Als je twee keer nadenkt, kun je je wel bedenken dat vanlife niet helemaal is zoals het plaatje hiernaast doet geloven. Nee, perfect is het absoluut niet. In de wildernis is er geen toilet, bijvoorbeeld. Of ben je net op plek van bestemming aangekomen, kom je er achter dat je gasfles leeg is. En wat doe je als het regent in zo’n kleine ruimte?
wild poepen
Eerlijk gezegd, de eerste keer dat ik in het wild mijn grote behoefte moest doen was wel een ervaring. Daar sta je dan, met je schepje en je wc-rol. Je kent het vast wel: het beschamende gevoel dat je bekruipt als je met je wc-rol naar het toiletgebouw van de camping moet lopen. In dit geval moet je dus met een schepje én wc-rol de parkeerplaats over. Probeer dat maar eens ongezien te doen.
Oké, je hebt stap een overleefd. Nu sta je een paar honderd meter van de parkeerplaats in de bosjes. Hopelijk zijn alle mede-vanlifers net zo respectvol als jij en nemen een schepje mee, anders vind je hier en daar nog wel een menselijke drol.
De laatste barrière die ik persoonlijk over moest was het squatted poepen. Volgens velen een gezondere manier van je behoeftes doen, maar het vergde voor mij nog wel wat energie. Zit je daar, op je hurken in een bosje. Toch wel vervreemdend als je altijd een toilet gewend bent.

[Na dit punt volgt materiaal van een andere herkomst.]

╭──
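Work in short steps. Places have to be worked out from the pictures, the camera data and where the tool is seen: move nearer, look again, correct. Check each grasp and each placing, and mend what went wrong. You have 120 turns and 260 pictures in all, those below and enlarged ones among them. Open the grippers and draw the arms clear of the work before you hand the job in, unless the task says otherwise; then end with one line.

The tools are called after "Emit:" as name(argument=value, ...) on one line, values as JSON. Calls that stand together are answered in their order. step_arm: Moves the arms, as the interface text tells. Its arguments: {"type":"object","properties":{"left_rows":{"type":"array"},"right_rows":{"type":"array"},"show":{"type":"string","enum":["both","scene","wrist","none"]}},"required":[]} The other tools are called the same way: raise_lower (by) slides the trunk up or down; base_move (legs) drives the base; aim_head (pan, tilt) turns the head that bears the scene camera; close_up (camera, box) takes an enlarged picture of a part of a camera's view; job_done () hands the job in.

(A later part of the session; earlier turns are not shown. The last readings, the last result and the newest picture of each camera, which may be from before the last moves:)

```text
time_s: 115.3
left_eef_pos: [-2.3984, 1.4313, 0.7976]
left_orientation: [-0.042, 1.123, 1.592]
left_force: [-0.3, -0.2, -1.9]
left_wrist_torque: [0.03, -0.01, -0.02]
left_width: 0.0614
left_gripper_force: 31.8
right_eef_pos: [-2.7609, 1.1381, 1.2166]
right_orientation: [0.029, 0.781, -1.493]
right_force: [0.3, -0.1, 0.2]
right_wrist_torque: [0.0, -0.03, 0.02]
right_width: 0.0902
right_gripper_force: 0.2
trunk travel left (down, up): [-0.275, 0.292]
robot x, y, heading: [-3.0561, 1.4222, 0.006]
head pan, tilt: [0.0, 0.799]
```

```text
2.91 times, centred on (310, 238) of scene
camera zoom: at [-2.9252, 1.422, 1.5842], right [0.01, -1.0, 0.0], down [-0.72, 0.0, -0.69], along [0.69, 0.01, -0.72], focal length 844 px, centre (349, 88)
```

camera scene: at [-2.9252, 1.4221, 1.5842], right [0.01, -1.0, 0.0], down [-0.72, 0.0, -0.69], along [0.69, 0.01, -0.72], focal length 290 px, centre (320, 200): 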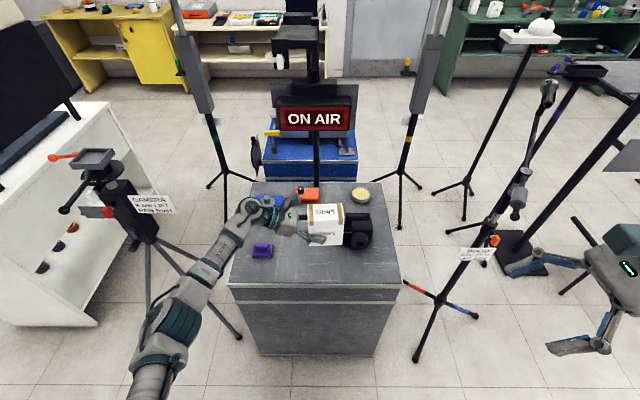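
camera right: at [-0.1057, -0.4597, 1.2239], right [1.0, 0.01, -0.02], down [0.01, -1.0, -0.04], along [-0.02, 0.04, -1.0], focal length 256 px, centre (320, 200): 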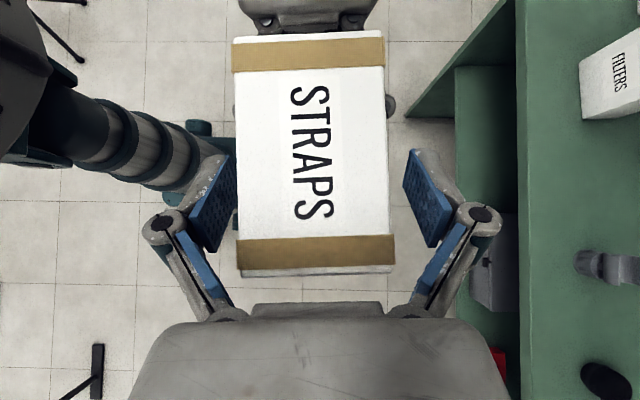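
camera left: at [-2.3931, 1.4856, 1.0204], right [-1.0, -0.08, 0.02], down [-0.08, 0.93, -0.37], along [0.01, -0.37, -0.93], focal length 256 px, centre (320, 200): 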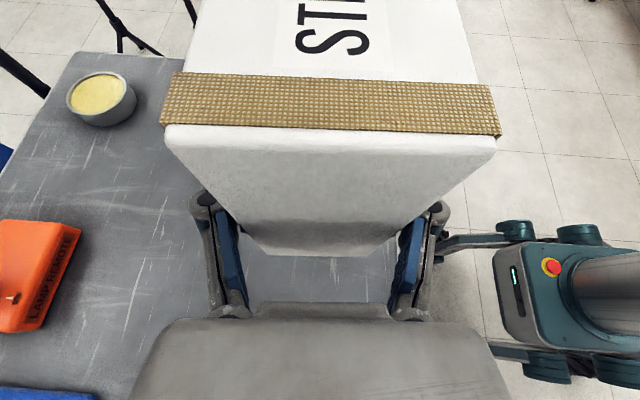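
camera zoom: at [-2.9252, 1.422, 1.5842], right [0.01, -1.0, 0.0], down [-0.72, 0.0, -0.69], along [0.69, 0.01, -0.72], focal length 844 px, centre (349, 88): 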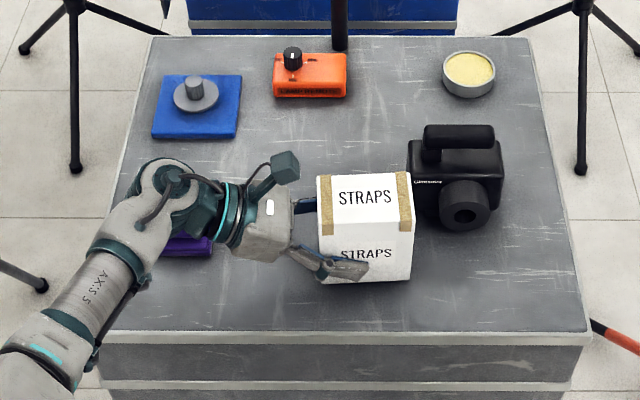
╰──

Uiteindelijk raak je gewend aan het het wild poepen. Toen ik een poosje samen reisde met Christian, een Amerikaanse jongen, vertelde we op ten duur onze beste poop hikes en poop views. We maakte er hele verslagen van. Een keer vond ik tijdens mijn poop hike, nadat ik klaar was met mijn boodschap, een pad, dat naar het einde van de kliffen leed. Beneden aangekomen, zag ik in de verte een groep dolfijnen langszwemmen. Het was magisch. En dat terwijl je eigenlijk daar heen liep om een grote boodschap te doen 😉
Gasfles bij de hippies
Niet alleen het wild poepen maakt vanlife een stuk minder fancy dan het op het oog lijkt. Ook ben je gelimiteerd in ruimte dus moet je constant op zoek naar water, gas en in mijn geval diesel. Het eerst- en laatstgenoemde is in veel landen niet zo’n probleem. Je hebt veel natuurlijke waterbronnen of openbare tappunten. Ikzelf heb niet zo’n probleem met het leidingwater in de meeste zuidelijke landen, dus ik vul daar mijn watertanks mee.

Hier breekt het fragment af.